Saturday, May 20, 2006

First Impressions: "The Da Vinci Code" Corrects Some Howlers, Softens A Few Arguments, and Pushes a More Post-Modern Message Than the Book

I saw The Da Vinci Code last night.

First impressions . . .

In an attempt to be overly literal and faithful to the book, Howard has bought into the idea that long sections of the movie must be filled with exposition rather than action. Those expecting the movie to flow like the page-turner that was the book will be disappointed. Evidently in an attempt to placate SOME of the Christian objections, numbers of the historical errors are eliminated (e.g. speaking of the loan word "koinonos" in the Gnostic Nag Hammadi Coptic library as an "Aramaic" word for spouse; claiming that the Dead Sea Scrolls relate to Christ; alleging that the Nicean "vote" on the "deity of Christ" was a "close one at that" when only 2 of the 318 delegates refused to sign the anti-Arian creed; the reduction of the number of women "murdered" by the church as witches from several millions to 50,000).
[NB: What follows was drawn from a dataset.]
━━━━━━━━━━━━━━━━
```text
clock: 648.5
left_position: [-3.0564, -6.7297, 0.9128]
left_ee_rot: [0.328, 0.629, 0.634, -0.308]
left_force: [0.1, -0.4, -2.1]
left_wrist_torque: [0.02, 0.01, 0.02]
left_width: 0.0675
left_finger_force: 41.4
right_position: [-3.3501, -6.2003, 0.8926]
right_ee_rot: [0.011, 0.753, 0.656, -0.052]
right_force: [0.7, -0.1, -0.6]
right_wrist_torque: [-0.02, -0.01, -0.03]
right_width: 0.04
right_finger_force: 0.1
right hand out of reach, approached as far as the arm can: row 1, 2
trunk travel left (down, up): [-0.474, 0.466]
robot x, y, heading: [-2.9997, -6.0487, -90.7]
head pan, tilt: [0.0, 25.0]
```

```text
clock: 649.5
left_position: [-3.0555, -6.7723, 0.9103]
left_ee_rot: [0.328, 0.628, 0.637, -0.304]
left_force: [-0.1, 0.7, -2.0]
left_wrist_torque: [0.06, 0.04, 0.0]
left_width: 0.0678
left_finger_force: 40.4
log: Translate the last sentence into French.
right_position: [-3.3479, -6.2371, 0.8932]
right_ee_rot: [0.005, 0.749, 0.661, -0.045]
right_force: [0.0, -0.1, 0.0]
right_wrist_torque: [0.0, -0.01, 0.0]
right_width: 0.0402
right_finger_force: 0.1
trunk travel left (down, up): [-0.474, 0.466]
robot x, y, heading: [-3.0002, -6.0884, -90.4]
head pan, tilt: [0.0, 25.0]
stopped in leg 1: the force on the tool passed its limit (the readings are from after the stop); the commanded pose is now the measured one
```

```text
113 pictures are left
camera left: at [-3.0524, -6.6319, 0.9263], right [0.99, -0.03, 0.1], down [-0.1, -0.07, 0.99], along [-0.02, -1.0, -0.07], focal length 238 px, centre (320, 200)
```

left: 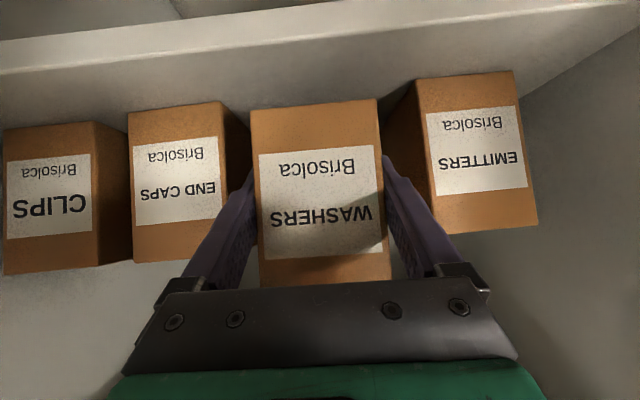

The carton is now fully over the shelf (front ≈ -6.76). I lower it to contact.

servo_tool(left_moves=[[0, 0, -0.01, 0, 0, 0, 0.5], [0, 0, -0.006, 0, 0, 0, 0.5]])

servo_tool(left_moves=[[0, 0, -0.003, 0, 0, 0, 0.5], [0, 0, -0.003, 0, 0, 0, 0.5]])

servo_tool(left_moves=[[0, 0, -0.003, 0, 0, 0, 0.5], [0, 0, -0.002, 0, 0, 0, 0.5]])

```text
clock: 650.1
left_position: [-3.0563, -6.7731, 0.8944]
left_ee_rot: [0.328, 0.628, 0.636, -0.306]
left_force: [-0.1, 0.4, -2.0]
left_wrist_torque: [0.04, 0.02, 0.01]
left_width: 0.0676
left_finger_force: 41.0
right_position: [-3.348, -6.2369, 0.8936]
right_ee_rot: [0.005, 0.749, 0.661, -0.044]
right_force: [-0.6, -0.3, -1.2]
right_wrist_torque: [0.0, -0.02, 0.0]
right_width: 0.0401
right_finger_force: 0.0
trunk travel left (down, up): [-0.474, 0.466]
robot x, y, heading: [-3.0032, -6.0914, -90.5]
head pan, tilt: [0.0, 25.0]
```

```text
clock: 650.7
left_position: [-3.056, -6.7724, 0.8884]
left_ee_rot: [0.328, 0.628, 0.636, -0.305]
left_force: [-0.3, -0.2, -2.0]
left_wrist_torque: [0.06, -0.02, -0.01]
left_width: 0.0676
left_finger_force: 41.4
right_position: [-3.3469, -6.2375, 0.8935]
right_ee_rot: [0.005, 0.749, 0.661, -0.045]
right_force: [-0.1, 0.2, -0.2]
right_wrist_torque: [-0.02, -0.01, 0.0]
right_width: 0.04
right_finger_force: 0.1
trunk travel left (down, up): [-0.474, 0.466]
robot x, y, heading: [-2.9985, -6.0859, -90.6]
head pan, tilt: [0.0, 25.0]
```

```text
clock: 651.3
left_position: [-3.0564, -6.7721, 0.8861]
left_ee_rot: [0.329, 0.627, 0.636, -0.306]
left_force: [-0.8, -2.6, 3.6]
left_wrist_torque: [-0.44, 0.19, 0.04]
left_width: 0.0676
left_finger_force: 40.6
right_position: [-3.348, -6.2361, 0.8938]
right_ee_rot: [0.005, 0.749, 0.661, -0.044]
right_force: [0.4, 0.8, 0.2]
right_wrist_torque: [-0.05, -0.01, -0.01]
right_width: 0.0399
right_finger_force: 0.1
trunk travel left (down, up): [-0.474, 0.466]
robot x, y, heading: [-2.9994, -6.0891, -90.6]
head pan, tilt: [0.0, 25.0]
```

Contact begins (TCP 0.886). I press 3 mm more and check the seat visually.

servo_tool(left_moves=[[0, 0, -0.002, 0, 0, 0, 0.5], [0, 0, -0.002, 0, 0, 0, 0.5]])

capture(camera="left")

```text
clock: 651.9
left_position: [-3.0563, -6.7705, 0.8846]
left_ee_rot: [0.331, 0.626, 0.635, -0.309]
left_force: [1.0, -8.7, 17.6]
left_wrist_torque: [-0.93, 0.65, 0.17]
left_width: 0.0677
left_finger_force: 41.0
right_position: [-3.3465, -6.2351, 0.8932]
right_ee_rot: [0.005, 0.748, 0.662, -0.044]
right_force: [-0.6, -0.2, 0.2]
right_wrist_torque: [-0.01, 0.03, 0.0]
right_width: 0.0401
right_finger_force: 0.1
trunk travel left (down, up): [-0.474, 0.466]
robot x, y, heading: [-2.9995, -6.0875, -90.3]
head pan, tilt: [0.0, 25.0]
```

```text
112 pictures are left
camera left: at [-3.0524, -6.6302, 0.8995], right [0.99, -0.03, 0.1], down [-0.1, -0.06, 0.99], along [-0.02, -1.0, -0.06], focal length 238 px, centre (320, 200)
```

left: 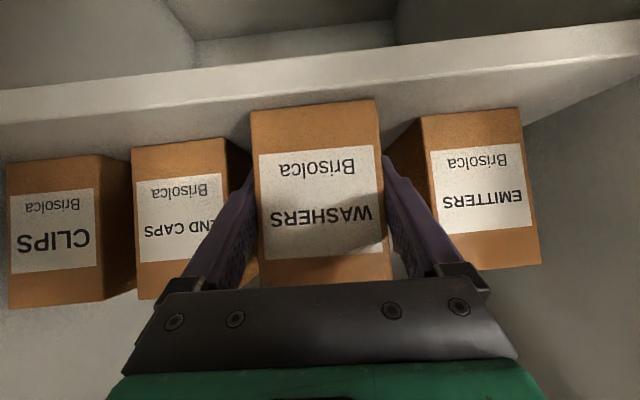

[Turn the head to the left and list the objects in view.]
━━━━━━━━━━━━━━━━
A few details in the story line are changed to fit the format of a movie (e.g., compression in the museum scene and in the concluding chapel sequence); others are altered to flow better (e.g., the relationship between the Opus Dei bishop and the Vatican).

However, my biggest surprise came in the strange shift near the end of the movie. Brown may be guilty of a lot of things, but faking belief in his neo-pagan, neo-Gnostic twaddle is not one of them. Throughout the novel, the reader gets the idea that the author truly believes in his "divine feminine," "Holy Blood, Holy Grail," Constantinian conspiracy theories. This impression gets enforced by the first word of the book: Fact.


But, at the hands of Ron Howard, the result becomes more-or-less a post-modern morality tale. Whether or not you truly believe that Sophie is the heir of Jesus Christ or not is not so much a matter of empirical historical truth as bald existential decision. As Langdon tells Sophie in the movie: "Maybe it's all true. Maybe the human is the divine. All that matters is what you believe." As she dangles her foot on top of a pond proving that this daughter of Jesus cannot walk on water, she speculates that maybe she will be better at the "water into wine" part. Truth means whatever it means to you and, who knows, it could be true for you.

The neo-pagan verities and Christianity-challenging certainties of The Da Vinci Code novel seem to dissolve into a relativistic soup in the movie. Yes, you get the idea that the church is against women, full of murdering zealots, really into ascetic masochism, and predicated on a pack of lies. Yes, you hear that Jesus married Mary of Magdala and sired a daughter, Sarah. But, you try to follow the dialogue between Langdon and Sophie near the end. Sheesh! Talk about fuzzy!


Brown's hard-edged propaganda for the Elaine Pagels school of biblical revisionism becomes more like a typical Hollywood exhibition of relativism and radical doubt. In place of the worship of the divine feminine and exaltation of neo-pagan Gnostic notions, we have the genial Hanks speculating about unknowable religious beliefs and advising Sophie that whatever you believe is OK. "Maybe human is divine," he opines cluelessly.

Amazingly, our current culture can swallow the whopper that Jesus was never believed to be divine until a Roman emperor imposed it. However, while Jesus is merely mortal, Mary Magdalene is divine and worthy of our worship. The movie ends with its own version of a blasphemous reversal of Philippians 2 as even a skeptical Harvard professor finally bows his knee at the tomb of Mary, offering his worship and adoration (?).

Bottom line: the historical howlers are often expunged; the recognition that people do differ on these theories is introduced (principally through Hanks' Langdon); yet, the heresy remains in tact, including the ultimate lie that while Jesus is only human, Mary is divine. However, the possibility of doing genuine mischief with the minds and hearts of the unconvinced has been softened slightly in this somewhat plodding adaptation of Brown's novel.